Combining operations often leads to significant cost reductions in production, distribution, and administration. By streamlining processes and eliminating redundancies, acquirers can achieve greater efficiency and protect profitability. Moreover, increased purchasing power resulting from combined operations allows for better deals with suppliers, further enhancing cost-effectiveness.
However, embarking on an industry roll-up can carry significant risks from debt payments to culture clashes, stifling bureaucracy and loss of agility.
Market share: competitive dominance
Acquiring similar businesses can significantly strengthen market dominance and competitive positioning. By consolidating market share, acquisitive groups can gain a competitive edge and solidify their position as industry leaders.
High profile success stories with dominant market positions include Aviva, Bunzl, Compass, WPP, Thermofisher and CBRE.
Tech innovation: Staying ahead of the curve
In the age of frequent tech-based disruption of business models, access to cutting-edge knowhow is increasingly vital for survival.

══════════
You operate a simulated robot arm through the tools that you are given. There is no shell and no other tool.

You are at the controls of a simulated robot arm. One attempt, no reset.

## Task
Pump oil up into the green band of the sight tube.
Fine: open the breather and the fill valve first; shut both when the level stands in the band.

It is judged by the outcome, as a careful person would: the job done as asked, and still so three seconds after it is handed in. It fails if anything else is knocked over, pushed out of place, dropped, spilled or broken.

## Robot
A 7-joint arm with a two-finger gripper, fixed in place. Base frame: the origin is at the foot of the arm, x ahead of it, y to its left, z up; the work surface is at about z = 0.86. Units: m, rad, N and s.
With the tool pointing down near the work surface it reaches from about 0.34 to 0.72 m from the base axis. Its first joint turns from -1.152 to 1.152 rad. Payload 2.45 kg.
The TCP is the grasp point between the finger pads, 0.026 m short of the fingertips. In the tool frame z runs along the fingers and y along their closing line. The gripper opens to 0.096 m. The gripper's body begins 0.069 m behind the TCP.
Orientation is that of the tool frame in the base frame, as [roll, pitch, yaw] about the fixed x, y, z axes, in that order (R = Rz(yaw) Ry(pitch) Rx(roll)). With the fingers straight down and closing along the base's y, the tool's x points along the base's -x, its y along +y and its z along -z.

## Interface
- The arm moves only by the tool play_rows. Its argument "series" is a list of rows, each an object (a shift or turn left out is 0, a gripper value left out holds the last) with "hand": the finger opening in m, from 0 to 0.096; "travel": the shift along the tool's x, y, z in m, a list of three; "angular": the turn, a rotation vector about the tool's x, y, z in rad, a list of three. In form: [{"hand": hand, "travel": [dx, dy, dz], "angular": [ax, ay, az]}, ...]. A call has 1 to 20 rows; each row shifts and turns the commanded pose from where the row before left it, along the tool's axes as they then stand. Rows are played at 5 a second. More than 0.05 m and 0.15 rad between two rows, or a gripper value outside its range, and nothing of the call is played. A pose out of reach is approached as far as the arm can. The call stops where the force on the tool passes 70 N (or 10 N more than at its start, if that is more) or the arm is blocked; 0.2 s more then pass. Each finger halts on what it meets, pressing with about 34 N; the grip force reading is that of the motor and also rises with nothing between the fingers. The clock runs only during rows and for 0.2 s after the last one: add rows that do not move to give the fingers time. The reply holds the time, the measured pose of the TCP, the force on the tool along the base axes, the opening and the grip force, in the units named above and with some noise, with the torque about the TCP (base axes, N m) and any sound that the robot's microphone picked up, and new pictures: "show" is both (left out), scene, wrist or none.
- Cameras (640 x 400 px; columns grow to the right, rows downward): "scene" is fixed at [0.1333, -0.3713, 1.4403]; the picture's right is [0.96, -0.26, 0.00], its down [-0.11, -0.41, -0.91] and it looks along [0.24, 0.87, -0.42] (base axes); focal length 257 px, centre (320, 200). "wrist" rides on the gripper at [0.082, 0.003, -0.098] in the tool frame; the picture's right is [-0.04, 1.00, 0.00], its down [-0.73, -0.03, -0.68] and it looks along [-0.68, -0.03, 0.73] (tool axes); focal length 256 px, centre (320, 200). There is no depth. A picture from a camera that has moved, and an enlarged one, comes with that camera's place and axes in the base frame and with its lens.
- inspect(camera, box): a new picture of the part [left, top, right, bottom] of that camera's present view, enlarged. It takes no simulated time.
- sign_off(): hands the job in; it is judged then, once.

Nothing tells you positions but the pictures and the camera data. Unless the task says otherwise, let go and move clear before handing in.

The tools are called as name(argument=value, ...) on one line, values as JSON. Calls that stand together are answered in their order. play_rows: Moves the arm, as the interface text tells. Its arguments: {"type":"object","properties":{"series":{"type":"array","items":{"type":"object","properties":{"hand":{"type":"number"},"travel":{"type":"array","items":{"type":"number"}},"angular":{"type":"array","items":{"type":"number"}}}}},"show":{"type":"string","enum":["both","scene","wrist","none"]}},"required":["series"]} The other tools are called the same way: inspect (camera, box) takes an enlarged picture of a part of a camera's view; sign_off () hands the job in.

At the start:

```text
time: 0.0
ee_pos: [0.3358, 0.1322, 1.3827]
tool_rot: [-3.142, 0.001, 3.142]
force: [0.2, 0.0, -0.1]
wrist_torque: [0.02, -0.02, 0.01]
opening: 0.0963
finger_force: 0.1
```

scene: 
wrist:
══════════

Planned and done well, acquiring new tech capability accelerates innovation, drives product development, and delivers wholesale efficiencies.
Longer term, acquiring businesses with strong R&D capabilities can enhance a company’s innovation capacity, futureproofing the parent group.
For example, $2.7bn PR tech group Cision acquired social media monitoring platform Factmata in 2022 to build out an AI-based offer for PRs to measure online public sentiment.
Talent acquisition: building a skilled workforce
'Acquihiring' generally refers to the acquisition of a company primarily to hire its employees rather than to gain its products or services. This strategy allows acquirers to quickly expand their talent pool and strengthen their organisational capabilities quickly. Moreover, access to talented executives and leadership teams can bolster overall leadership capacity.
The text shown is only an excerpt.